Testimonials:

Eugene Han, CCIE #10890 (R&S, Security)

I definitely learned the most from achieving this second R&S CCIE run more than any other life experience. This R&S lab took me 8 attempts of which I am very proud. It taught me about pure persistence of getting up again and again after each failure. The sheer amount of resources I committed to this run were staggering but I took a no matter what it takes approach and kept plugging away. I refined my approach each time and mentally it was gruelling at times. I had used all the materials ranging from Internetworkexpert, Ipexpert, CCBootcamp and rotated the labs over and over again. I must have done these labs hundreds of times between 2003-2007. My previous scores had fluctuated a few times in the low to mid's but for some reason I could not get over the hump.
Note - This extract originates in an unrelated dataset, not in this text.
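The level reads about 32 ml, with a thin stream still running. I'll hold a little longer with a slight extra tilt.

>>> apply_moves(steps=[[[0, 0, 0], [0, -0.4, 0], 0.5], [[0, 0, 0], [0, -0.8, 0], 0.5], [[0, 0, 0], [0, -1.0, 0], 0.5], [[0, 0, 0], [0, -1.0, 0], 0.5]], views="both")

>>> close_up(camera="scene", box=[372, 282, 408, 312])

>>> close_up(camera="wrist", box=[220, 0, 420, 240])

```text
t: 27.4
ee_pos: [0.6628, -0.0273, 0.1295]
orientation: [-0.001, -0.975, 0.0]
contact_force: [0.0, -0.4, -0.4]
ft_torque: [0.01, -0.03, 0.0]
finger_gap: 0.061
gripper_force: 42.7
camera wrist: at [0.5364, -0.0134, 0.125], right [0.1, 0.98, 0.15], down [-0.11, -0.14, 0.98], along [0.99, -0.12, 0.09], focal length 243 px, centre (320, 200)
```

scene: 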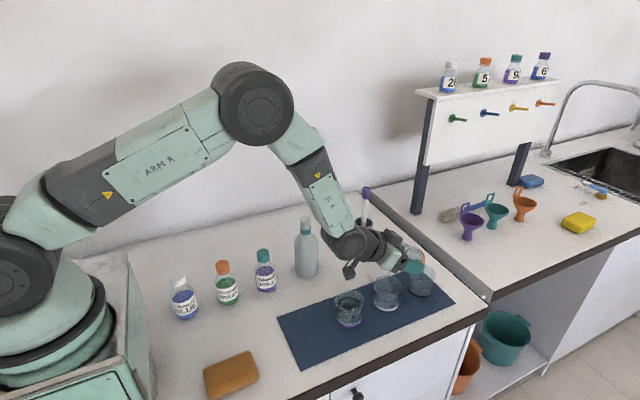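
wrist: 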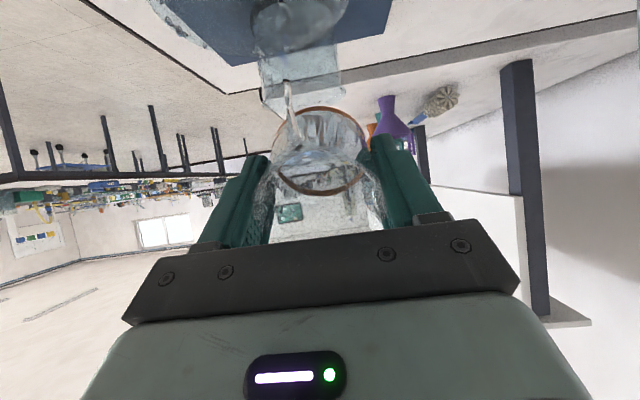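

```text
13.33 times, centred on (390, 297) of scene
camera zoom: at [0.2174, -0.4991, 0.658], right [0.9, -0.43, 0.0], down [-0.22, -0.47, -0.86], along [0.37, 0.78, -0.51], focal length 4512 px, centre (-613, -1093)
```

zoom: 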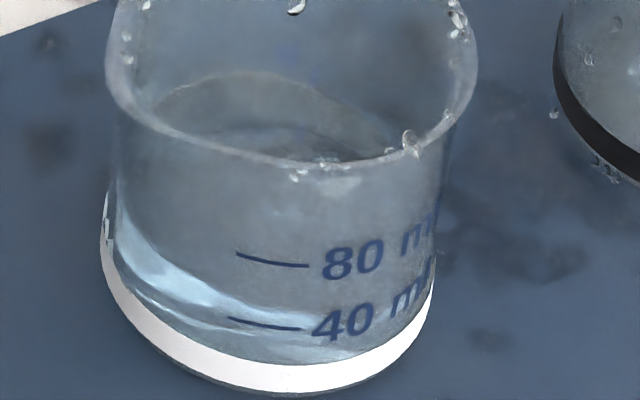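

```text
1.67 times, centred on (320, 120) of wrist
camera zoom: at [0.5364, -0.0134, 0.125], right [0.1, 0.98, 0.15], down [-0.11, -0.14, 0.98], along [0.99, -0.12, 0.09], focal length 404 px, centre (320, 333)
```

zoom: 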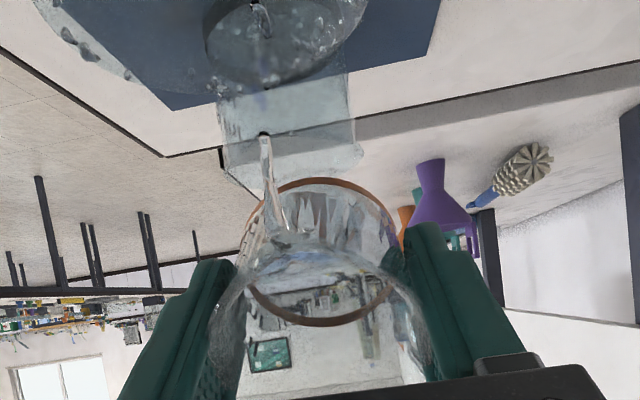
Before attempt #7, I went to Cyscoexpert for customized, one-on-one, training for 1wk. We focused on drilling technical fundamentals of my weaker topics and flushed out hazy areas. After I failed attempt#7, I went back to Cyscoexpert and this time, the instructors paid close attention to my approach. And bingo there it was. Even though my typing skills were blazing fast, I was doing twice the work because of a bad habit I had of typing into notepad everything first (from working on production environments). My current approach was taking twice as long as the average person and hence I was running out of stamina at the most crucial part of the test the last hour. So we went to work and completely overhauled my typing approach. They taught me little IOS tricks using shortcut keys, to read routing tables faster and move with more agility within the telnet client. To understand the lay of the land and visualize the layer 2 topology and layer 3 topology before transposed on top of each other. We worked on my speed until it was blazing fast. They also helped me to not approach the exam in a linear fashion but pick cherries and go for points. I stopped doing things in sequence and started avoiding major traps in the exam designed to suck time. And finally crossed the finish line on attempt 8. These guys are the jedi's among CCIE's and the true example of the pursuit of mastery. They have inspired me to no longer accept just being a CCIE but to pursue being the best of the best among CCIE's in the entire world.